Una stella gigante di colore giallo si distende pigra al riparo del soffitto in marmo. Sotto gli otto raggi ondulati e sinuosi due divani di colore bianco sono sistemati uno di fronte all’altro. Non lontano un tavolo rettangolare, sempre bianco, con quattro sedie di colore nero. Sembra una fotografia di una rivista specializzata. Invece, è il salone della casa del presunto boss Domenico Conte, di 40 anni, arrestato ieri mattina a Bitonto dagli agenti della squadra mobile di Bari, con l’accusa di avere violato gli obblighi previsti dalla sorveglianza speciale cui era sottoposto. 

Un «colpo» clamoroso messo a segno dalla procura per tentare di fermare la guerra tra clan in corso nell’hinterland barese. Guardandola da fuori, questa palazzina di proprietà dell’Istituto Autonomo Case Popolari, a nessuno verrebbe in mente lo sfarzo (che forse rasenta il kitch, a dirla tutta) con cui sono arredati gli 85 metri quadri occupati (abusivamente) da Conte. 

L’immobile, assegnato dallo Iacp ad un suo parente, si trova in via Sandro Pertini a Bitonto. Neanche a cento metri (una coincidenza?) dall’abitazione di Anna Paola Ricciardi, la donna, madre e al quinto mese di gravidanza, arrestata sabato scorso perché nella sua cantina gli agenti hanno trovato armi e droga suddivisa in dosi. Da una cantina umida al salone di casa Conte, pulito e ordinato, ci sono poche decine di metri. L’arredamento, invece, è distante anni luce. 

L

Sulla parete attrezzata del salone, una enorme cornice argentata «abbraccia» un televisore di ultima generazione. Lo stesso da cui il presunto boss riusciva a spiare, grazie alle otto telecamere che aveva fatto installare, i movimenti dei clan rivali o delle forze dell’ordine. Quando Conte non era in casa (violando gli obblighi della sorveglianza) il «Grande Fratello» avrebbe potuto consentire di «controllare i controllori». Da qualsiasi parte del mondo. Bastava un computer e un click. 

Ristrutturata di recente senza lesinare su materiale e consulenze per arredatori e architetti, l’appartamento occupato abusivamente da Conte, è composto da un salone, due camere da letto (letto bianco e parete in granito nella più grande), bagno, cucina.

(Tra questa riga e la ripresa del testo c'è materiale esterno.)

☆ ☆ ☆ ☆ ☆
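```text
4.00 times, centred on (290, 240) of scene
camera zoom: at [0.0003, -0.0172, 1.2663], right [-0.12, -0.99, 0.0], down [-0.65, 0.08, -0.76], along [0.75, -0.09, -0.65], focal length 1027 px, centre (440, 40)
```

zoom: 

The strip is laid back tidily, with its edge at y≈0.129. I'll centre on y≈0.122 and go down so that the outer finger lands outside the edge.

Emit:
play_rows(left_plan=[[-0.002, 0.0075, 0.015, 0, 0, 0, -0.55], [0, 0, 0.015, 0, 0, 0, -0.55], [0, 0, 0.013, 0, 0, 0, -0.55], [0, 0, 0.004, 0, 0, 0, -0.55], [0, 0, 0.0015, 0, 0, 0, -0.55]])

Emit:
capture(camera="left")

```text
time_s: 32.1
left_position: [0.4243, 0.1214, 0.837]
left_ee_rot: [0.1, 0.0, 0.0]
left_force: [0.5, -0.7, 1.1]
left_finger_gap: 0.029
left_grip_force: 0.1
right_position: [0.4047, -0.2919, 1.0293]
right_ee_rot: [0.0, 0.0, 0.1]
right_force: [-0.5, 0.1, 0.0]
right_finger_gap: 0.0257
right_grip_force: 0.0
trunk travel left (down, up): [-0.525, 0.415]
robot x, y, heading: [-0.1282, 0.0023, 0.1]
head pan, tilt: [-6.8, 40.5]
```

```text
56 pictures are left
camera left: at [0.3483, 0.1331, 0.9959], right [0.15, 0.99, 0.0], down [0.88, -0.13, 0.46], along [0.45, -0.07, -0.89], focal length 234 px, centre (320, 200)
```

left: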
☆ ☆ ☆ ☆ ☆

Quando Conte non era in casa, stando a quanto è stato ricostruito dalla Dda, il sorvegliato guidava, senza patente, una Bmw. In due circostanze gli agenti lo hanno riconosciuto e inseguito. Intercettato fuori della propria sfarzosa abitazione, è riuscito a sfuggire alla cattura dopo gli inseguimenti. 

bitonto arrestato conte

L’escalation criminale (mercoledì scorso due gli omicidi commessi in meno di un’ora a Capurso e Bitonto) è stata stoppata dalla reazione dello Stato. In poco più di una settimana la polizia ha sgominato il clan Cipriano (rivale dei Conte), scovato e sequestrato l’arsenale del clan Conte, arrestato la custode e, ieri mattina all’alba, assicurato alla giustizia (spia pure per un reatominore) uno dei più pericolosi boss del barese. Che, per un po’, dovrà restare lontano dalla sua reggia. 

Bernardo Provenzano

VIAGGIO NELLE CASE DELLA MALA. I BARESI SPACCONI, SFARZOSI ED ECCESSIVI. I FOGGIANI COW-BY SPARTANI. I SICILIANI? BHE, RICORDATE IL COVO DI PROVENZANO… 

Al «capo dei capi» lo scovarono in campagna, viveva come un povero contadino in un casolare di Corleone. Bernardo Provenzano (nella foto; ndr), l’ultimo padrino, ha consumato la sua latitanza in maniera assai spartana, mobili di risulta, una cucina economica e alcune pareti dell’edificio ancora allo stato grezzo. È uno stile. 

Anche i Libergolis, nella feroce Capitanata insanguinata dalla faida, vivono nelle loro case rurali. E se gli domandi quale sia il loro mestiere ti rispondono con la faccia senza espressione: «Allevatore». 

Diversa la criminalità barese, più spaccona, più pacchiana come dimostra la reggia scoperta ieri al presunto boss di Bitonto Domenico Conte. Nei sottani barivecchiani, quelli abitati dagli uomini dei Capriati, degli Strisciuglio o del defunto clan Laraspata, era facile, durante le perquisizioni di carabinieri e polizia, trovare le vasche idromassaggio Jacuzzi e perfino i rubinetti d’oro.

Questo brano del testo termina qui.